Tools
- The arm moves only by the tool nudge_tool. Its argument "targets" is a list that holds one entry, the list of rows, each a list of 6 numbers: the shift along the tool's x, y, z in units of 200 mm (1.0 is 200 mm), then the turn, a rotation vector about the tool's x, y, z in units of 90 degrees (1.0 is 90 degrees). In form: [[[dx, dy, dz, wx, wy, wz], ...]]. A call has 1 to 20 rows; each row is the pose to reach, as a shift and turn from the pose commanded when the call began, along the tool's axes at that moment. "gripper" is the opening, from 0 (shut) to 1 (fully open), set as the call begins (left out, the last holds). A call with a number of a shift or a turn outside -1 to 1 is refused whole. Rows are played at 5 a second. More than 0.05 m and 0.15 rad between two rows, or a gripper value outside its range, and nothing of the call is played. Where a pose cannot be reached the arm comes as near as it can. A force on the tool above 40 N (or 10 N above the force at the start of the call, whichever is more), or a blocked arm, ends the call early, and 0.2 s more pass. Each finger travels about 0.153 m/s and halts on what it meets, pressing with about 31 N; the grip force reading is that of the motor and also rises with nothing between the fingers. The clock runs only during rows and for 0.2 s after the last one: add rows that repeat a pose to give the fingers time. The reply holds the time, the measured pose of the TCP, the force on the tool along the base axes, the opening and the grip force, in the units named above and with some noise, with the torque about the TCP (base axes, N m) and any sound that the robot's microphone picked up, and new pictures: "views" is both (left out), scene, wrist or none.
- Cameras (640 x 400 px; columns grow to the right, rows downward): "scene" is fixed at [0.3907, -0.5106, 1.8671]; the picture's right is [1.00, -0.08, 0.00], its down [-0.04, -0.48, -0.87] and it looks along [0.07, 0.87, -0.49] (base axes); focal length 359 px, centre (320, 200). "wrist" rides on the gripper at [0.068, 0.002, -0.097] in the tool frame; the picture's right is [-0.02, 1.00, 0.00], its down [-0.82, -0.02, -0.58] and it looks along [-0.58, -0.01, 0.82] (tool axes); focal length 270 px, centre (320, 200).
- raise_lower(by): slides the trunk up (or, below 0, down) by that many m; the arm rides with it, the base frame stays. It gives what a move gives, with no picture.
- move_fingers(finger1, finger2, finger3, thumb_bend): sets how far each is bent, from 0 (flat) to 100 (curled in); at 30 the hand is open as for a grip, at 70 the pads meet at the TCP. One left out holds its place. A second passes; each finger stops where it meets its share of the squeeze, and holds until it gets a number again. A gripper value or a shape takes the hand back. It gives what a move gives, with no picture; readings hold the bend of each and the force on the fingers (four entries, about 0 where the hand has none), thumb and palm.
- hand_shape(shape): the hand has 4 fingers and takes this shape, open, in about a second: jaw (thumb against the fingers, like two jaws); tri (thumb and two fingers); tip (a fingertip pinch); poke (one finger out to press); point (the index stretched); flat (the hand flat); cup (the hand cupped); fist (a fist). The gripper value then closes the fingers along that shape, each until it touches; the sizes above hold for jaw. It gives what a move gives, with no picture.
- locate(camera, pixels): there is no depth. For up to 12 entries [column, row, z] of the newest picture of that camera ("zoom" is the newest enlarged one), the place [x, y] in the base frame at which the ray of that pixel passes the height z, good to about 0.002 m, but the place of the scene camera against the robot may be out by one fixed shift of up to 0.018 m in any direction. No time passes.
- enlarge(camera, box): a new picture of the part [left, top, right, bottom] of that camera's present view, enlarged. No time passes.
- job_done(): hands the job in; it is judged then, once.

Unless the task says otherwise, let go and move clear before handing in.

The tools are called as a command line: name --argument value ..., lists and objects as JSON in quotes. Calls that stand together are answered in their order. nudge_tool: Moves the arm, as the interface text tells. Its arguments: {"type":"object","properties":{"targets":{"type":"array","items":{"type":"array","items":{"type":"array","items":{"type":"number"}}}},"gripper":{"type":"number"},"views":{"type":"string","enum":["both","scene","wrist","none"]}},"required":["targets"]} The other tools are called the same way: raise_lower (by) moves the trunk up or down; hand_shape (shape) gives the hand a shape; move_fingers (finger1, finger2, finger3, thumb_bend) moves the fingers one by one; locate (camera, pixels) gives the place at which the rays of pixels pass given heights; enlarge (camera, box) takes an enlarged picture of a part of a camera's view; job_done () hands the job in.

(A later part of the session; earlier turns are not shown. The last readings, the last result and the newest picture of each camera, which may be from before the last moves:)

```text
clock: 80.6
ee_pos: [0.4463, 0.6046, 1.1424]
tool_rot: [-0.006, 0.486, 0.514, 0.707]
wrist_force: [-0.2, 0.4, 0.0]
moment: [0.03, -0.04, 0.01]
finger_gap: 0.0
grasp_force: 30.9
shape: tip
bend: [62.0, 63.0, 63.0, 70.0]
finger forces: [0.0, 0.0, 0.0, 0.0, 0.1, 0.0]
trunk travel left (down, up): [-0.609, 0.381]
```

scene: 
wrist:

........

INSTRUCTION: Copy out the whole listing, exactly as written.

SOLUTION FOR THIS EXERCISE:
Tools
- The arm moves only by the tool nudge_tool. Its argument "targets" is a list that holds one entry, the list of rows, each a list of 6 numbers: the shift along the tool's x, y, z in units of 200 mm (1.0 is 200 mm), then the turn, a rotation vector about the tool's x, y, z in units of 90 degrees (1.0 is 90 degrees). In form: [[[dx, dy, dz, wx, wy, wz], ...]]. A call has 1 to 20 rows; each row is the pose to reach, as a shift and turn from the pose commanded when the call began, along the tool's axes at that moment. "gripper" is the opening, from 0 (shut) to 1 (fully open), set as the call begins (left out, the last holds). A call with a number of a shift or a turn outside -1 to 1 is refused whole. Rows are played at 5 a second. More than 0.05 m and 0.15 rad between two rows, or a gripper value outside its range, and nothing of the call is played. Where a pose cannot be reached the arm comes as near as it can. A force on the tool above 40 N (or 10 N above the force at the start of the call, whichever is more), or a blocked arm, ends the call early, and 0.2 s more pass. Each finger travels about 0.153 m/s and halts on what it meets, pressing with about 31 N; the grip force reading is that of the motor and also rises with nothing between the fingers. The clock runs only during rows and for 0.2 s after the last one: add rows that repeat a pose to give the fingers time. The reply holds the time, the measured pose of the TCP, the force on the tool along the base axes, the opening and the grip force, in the units named above and with some noise, with the torque about the TCP (base axes, N m) and any sound that the robot's microphone picked up, and new pictures: "views" is both (left out), scene, wrist or none.
- Cameras (640 x 400 px; columns grow to the right, rows downward): "scene" is fixed at [0.3907, -0.5106, 1.8671]; the picture's right is [1.00, -0.08, 0.00], its down [-0.04, -0.48, -0.87] and it looks along [0.07, 0.87, -0.49] (base axes); focal length 359 px, centre (320, 200). "wrist" rides on the gripper at [0.068, 0.002, -0.097] in the tool frame; the picture's right is [-0.02, 1.00, 0.00], its down [-0.82, -0.02, -0.58] and it looks along [-0.58, -0.01, 0.82] (tool axes); focal length 270 px, centre (320, 200).
- raise_lower(by): slides the trunk up (or, below 0, down) by that many m; the arm rides with it, the base frame stays. It gives what a move gives, with no picture.
- move_fingers(finger1, finger2, finger3, thumb_bend): sets how far each is bent, from 0 (flat) to 100 (curled in); at 30 the hand is open as for a grip, at 70 the pads meet at the TCP. One left out holds its place. A second passes; each finger stops where it meets its share of the squeeze, and holds until it gets a number again. A gripper value or a shape takes the hand back. It gives what a move gives, with no picture; readings hold the bend of each and the force on the fingers (four entries, about 0 where the hand has none), thumb and palm.
- hand_shape(shape): the hand has 4 fingers and takes this shape, open, in about a second: jaw (thumb against the fingers, like two jaws); tri (thumb and two fingers); tip (a fingertip pinch); poke (one finger out to press); point (the index stretched); flat (the hand flat); cup (the hand cupped); fist (a fist). The gripper value then closes the fingers along that shape, each until it touches; the sizes above hold for jaw. It gives what a move gives, with no picture.
- locate(camera, pixels): there is no depth. For up to 12 entries [column, row, z] of the newest picture of that camera ("zoom" is the newest enlarged one), the place [x, y] in the base frame at which the ray of that pixel passes the height z, good to about 0.002 m, but the place of the scene camera against the robot may be out by one fixed shift of up to 0.018 m in any direction. No time passes.
- enlarge(camera, box): a new picture of the part [left, top, right, bottom] of that camera's present view, enlarged. No time passes.
- job_done(): hands the job in; it is judged then, once.

Unless the task says otherwise, let go and move clear before handing in.

The tools are called as a command line: name --argument value ..., lists and objects as JSON in quotes. Calls that stand together are answered in their order. nudge_tool: Moves the arm, as the interface text tells. Its arguments: {"type":"object","properties":{"targets":{"type":"array","items":{"type":"array","items":{"type":"array","items":{"type":"number"}}}},"gripper":{"type":"number"},"views":{"type":"string","enum":["both","scene","wrist","none"]}},"required":["targets"]} The other tools are called the same way: raise_lower (by) moves the trunk up or down; hand_shape (shape) gives the hand a shape; move_fingers (finger1, finger2, finger3, thumb_bend) moves the fingers one by one; locate (camera, pixels) gives the place at which the rays of pixels pass given heights; enlarge (camera, box) takes an enlarged picture of a part of a camera's view; job_done () hands the job in.

(A later part of the session; earlier turns are not shown. The last readings, the last result and the newest picture of each camera, which may be from before the last moves:)

```text
clock: 80.6
ee_pos: [0.4463, 0.6046, 1.1424]
tool_rot: [-0.006, 0.486, 0.514, 0.707]
wrist_force: [-0.2, 0.4, 0.0]
moment: [0.03, -0.04, 0.01]
finger_gap: 0.0
grasp_force: 30.9
shape: tip
bend: [62.0, 63.0, 63.0, 70.0]
finger forces: [0.0, 0.0, 0.0, 0.0, 0.1, 0.0]
trunk travel left (down, up): [-0.609, 0.381]
```

scene: 
wrist:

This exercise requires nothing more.